Son œuvre nous est d'abord connue par Albert le Grand, qui le combat en lui reprochant d'avoir déformé la pensée d'Aristote, puis par Thomas d'Aquin, qui suit Albert le Grand. Au xve siècle, Nicolas de Cues, dans l'Apologia doctae ignorantiae, témoigne d'une connaissance directe de l'œuvre de David. Récemment, certains fragments des Quaternuli, découverts par A. Birkenmajer, ont été édités par M. Kurdzialek (Davidis de Dinanto quaternulorum fragmenta, Studia Mediewisticzne, 3, Varsovie, 1963). Il faut vraisemblablement distinguer les Quaternuli édités d'après quatre manuscrits (Gand, Paris, Vienne, Oxford) de l'ouvrage dont parle Albert le Grand, intitulé De tomis sive de divisionibus ou encore De atomis, bien que l'un de ces ouvrages puisse n'être que l'ébauche de l'autre. David n'était pas prêtre, mais maître ès arts ; il traite de problèmes relatifs à la météorologie, à la physique, aux sciences naturelles, à la génération, etc., témoignant d'une connaissance personnelle des livres d'Aristote (ou du pseudo-Aristote) : Problemata, De somno et vigilia, De sensu et sensato, De generatione animalium, De anima, etc. Il est le premier en Occident à lire les œuvres de philosophie naturelle du Stagirite, alors inconnues, dans le texte grec. David est aussi un philosophe qui propose une conception générale de l'univers : c'est elle qui a été condamnée au synode de Paris sous le reproche de panthéisme et que combattit Albert le Grand.
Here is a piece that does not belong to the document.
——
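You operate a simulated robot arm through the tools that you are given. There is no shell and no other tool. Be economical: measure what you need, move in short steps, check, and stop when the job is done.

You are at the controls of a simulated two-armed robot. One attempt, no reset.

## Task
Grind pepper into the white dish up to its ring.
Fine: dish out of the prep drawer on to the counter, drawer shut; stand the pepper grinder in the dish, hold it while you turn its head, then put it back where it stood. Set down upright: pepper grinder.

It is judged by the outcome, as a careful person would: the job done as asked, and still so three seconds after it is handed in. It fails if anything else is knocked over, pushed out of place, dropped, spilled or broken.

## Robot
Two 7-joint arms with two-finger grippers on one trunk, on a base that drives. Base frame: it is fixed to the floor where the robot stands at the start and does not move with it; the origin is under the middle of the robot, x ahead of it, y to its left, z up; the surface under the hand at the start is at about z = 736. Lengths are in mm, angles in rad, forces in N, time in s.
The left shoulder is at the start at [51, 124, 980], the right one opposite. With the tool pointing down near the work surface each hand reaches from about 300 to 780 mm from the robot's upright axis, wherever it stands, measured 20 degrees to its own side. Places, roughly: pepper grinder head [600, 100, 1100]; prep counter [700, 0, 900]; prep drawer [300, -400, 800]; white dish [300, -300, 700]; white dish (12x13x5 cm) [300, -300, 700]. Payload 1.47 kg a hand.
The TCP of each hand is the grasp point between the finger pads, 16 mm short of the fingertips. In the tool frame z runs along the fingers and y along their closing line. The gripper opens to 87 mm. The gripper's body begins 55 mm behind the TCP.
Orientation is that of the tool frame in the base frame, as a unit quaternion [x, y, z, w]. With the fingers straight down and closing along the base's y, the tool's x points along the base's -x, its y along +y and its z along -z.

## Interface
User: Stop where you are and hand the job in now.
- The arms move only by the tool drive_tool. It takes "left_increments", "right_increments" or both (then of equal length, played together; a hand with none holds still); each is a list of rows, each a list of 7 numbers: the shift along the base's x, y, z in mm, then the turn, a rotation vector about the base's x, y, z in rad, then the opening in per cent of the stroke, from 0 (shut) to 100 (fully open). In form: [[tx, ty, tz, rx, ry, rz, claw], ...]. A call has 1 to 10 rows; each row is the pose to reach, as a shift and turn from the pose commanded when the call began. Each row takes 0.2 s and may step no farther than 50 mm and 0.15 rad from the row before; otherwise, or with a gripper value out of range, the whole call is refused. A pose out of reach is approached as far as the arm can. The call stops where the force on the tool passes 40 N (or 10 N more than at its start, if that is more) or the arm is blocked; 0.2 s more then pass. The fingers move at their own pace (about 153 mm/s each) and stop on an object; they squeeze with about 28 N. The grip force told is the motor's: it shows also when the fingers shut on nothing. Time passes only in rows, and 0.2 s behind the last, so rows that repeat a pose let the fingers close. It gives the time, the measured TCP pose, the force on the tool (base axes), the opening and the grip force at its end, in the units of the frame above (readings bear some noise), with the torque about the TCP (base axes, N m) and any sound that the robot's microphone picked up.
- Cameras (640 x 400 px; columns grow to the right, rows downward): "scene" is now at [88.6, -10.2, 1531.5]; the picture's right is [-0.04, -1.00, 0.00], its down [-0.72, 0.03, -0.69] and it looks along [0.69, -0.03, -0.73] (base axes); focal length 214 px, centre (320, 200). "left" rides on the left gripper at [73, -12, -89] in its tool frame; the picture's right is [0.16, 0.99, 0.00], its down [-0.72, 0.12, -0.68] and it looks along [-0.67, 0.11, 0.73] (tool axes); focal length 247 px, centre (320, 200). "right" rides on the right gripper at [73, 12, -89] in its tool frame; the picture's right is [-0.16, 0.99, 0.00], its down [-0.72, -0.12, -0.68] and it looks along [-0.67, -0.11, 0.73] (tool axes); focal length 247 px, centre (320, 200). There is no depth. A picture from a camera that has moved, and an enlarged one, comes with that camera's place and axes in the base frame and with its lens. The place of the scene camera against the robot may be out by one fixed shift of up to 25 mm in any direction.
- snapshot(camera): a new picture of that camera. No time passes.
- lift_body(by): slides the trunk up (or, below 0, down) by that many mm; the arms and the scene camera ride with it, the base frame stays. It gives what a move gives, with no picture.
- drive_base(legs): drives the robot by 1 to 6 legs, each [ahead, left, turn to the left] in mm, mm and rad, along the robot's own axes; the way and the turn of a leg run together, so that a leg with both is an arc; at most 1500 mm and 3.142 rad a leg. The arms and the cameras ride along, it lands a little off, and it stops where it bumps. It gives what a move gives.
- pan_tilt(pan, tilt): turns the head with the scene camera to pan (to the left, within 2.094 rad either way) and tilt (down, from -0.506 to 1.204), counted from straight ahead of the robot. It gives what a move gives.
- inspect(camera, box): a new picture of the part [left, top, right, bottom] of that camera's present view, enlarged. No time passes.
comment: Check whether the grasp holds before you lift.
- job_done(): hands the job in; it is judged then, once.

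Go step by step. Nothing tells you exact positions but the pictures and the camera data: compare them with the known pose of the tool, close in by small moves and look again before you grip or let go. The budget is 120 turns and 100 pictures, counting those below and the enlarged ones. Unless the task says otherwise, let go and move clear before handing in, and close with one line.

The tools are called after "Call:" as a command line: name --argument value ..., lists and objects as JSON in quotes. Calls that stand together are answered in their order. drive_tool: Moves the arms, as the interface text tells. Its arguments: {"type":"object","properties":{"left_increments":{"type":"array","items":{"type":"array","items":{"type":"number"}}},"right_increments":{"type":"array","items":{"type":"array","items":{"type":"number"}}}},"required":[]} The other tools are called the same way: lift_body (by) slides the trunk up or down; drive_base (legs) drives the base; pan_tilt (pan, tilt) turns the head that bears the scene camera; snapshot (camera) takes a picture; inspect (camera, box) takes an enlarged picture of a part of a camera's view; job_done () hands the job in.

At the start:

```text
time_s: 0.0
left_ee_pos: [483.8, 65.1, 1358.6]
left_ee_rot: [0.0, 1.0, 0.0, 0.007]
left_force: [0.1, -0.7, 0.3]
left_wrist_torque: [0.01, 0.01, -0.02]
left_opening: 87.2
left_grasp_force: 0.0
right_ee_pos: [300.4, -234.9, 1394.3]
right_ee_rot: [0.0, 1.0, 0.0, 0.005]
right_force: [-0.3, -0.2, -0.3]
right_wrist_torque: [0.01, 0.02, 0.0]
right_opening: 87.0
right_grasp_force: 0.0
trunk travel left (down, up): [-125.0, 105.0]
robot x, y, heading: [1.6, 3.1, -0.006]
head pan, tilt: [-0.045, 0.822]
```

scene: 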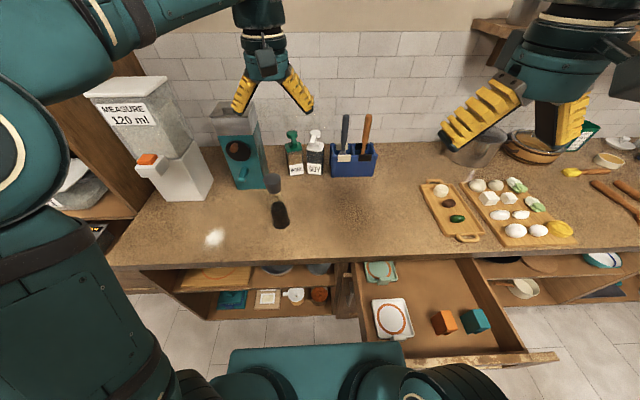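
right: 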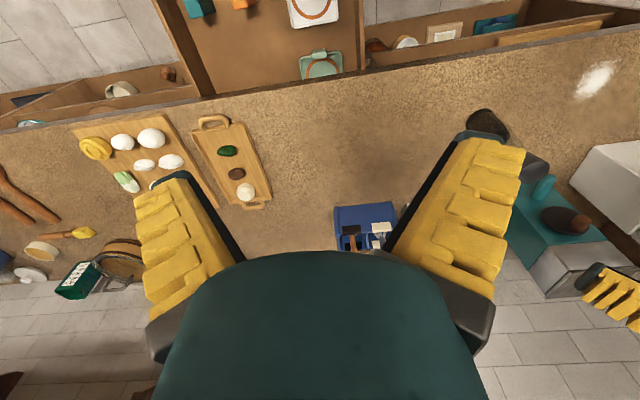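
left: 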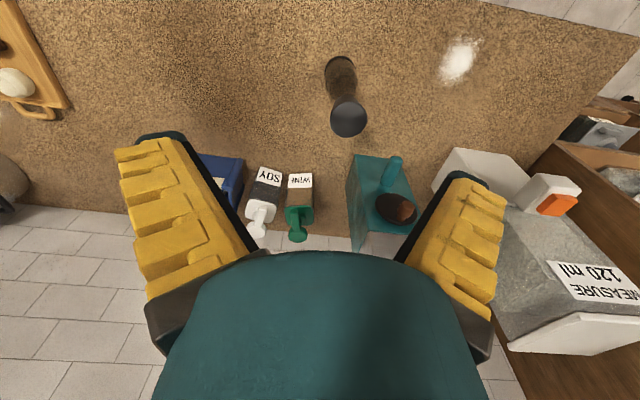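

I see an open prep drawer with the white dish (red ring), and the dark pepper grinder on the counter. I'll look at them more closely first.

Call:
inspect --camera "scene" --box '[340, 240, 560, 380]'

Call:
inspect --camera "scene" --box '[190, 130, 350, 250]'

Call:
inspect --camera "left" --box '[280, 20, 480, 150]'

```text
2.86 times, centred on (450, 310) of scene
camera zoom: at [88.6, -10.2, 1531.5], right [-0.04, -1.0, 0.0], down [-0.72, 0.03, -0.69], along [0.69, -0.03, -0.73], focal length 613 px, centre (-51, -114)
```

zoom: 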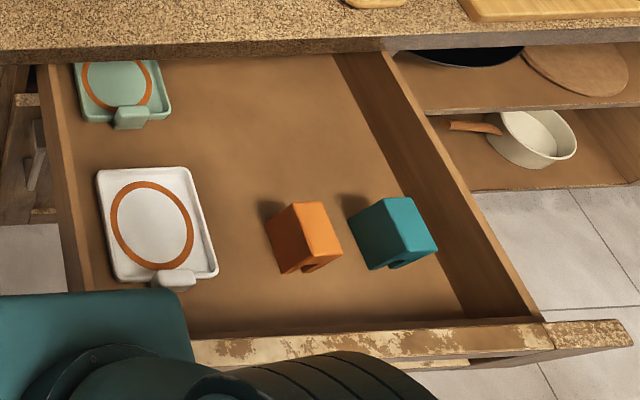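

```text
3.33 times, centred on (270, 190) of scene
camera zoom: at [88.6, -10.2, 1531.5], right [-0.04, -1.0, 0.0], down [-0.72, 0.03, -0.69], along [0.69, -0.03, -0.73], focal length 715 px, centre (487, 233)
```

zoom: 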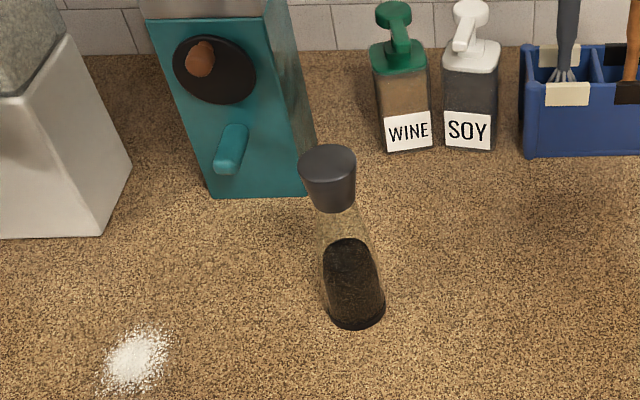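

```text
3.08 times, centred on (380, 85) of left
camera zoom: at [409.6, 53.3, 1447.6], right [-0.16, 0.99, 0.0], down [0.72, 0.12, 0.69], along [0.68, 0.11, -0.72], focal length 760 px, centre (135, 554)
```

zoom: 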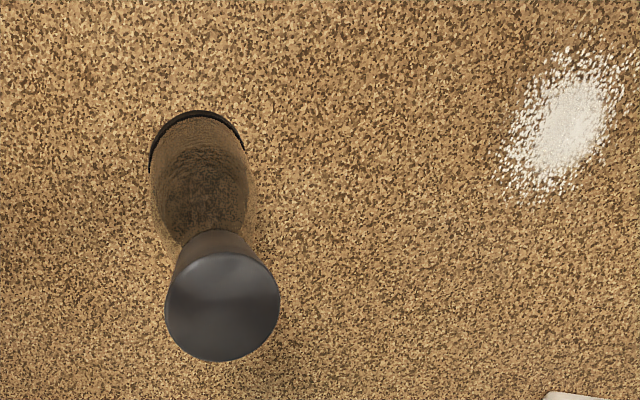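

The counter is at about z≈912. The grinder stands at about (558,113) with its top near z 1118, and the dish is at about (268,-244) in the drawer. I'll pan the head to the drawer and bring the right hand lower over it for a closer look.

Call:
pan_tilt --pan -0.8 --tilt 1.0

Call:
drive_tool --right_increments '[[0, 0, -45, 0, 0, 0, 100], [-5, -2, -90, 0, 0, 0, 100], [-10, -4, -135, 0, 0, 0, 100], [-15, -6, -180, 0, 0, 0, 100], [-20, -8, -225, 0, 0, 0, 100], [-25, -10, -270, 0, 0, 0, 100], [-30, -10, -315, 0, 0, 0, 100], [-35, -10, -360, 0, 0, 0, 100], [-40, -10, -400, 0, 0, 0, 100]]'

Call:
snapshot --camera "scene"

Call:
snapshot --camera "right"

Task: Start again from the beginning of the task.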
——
Sa doctrine se résume en cette conclusion qu'il donne lui-même : « Il est manifeste qu'il n'y a qu'une seule substance non seulement de tous les corps mais même de toutes les âmes, et elle n'est rien autre que Dieu lui-même. La substance de laquelle sont tous les corps est appelée hylè, la substance de laquelle sont toutes les âmes est appelée ratio sive mens [...] Si donc le monde est Dieu lui-même, en dehors de lui-même (praeter se ipsum), perceptible au sens, ainsi que Platon, Zénon, Socrate et beaucoup d'autres l'ont dit, la hylè du monde est donc Dieu lui-même ; la forme adventice n'est rien autre que ce que Dieu rend sensible, lui-même. »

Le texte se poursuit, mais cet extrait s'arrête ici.